WHAT YOU HAVE TO DO |
Do not include the pictures; repeat the rest of the data exactly.

SOURCE DATA |

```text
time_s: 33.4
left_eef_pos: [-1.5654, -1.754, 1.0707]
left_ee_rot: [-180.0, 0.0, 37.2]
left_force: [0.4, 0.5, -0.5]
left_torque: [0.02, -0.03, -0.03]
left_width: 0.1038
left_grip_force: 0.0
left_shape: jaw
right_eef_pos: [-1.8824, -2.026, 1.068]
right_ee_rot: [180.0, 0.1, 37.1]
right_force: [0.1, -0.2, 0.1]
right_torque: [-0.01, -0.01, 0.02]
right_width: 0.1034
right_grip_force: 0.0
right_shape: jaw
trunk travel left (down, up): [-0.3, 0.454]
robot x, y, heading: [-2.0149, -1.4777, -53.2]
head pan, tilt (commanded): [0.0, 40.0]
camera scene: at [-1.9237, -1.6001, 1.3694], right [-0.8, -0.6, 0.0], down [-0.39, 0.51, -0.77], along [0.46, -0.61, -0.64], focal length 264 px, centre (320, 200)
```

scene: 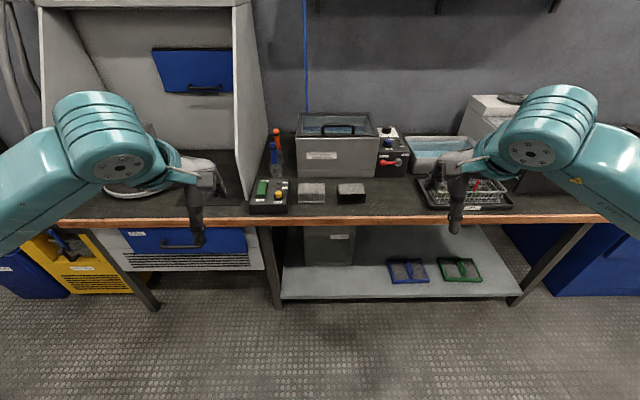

EXERCISE SOLUTION |
```text
time_s: 33.4
left_eef_pos: [-1.5654, -1.754, 1.0707]
left_ee_rot: [-180.0, 0.0, 37.2]
left_force: [0.4, 0.5, -0.5]
left_torque: [0.02, -0.03, -0.03]
left_width: 0.1038
left_grip_force: 0.0
left_shape: jaw
right_eef_pos: [-1.8824, -2.026, 1.068]
right_ee_rot: [180.0, 0.1, 37.1]
right_force: [0.1, -0.2, 0.1]
right_torque: [-0.01, -0.01, 0.02]
right_width: 0.1034
right_grip_force: 0.0
right_shape: jaw
trunk travel left (down, up): [-0.3, 0.454]
robot x, y, heading: [-2.0149, -1.4777, -53.2]
head pan, tilt (commanded): [0.0, 40.0]
camera scene: at [-1.9237, -1.6001, 1.3694], right [-0.8, -0.6, 0.0], down [-0.39, 0.51, -0.77], along [0.46, -0.61, -0.64], focal length 264 px, centre (320, 200)
```

scene: 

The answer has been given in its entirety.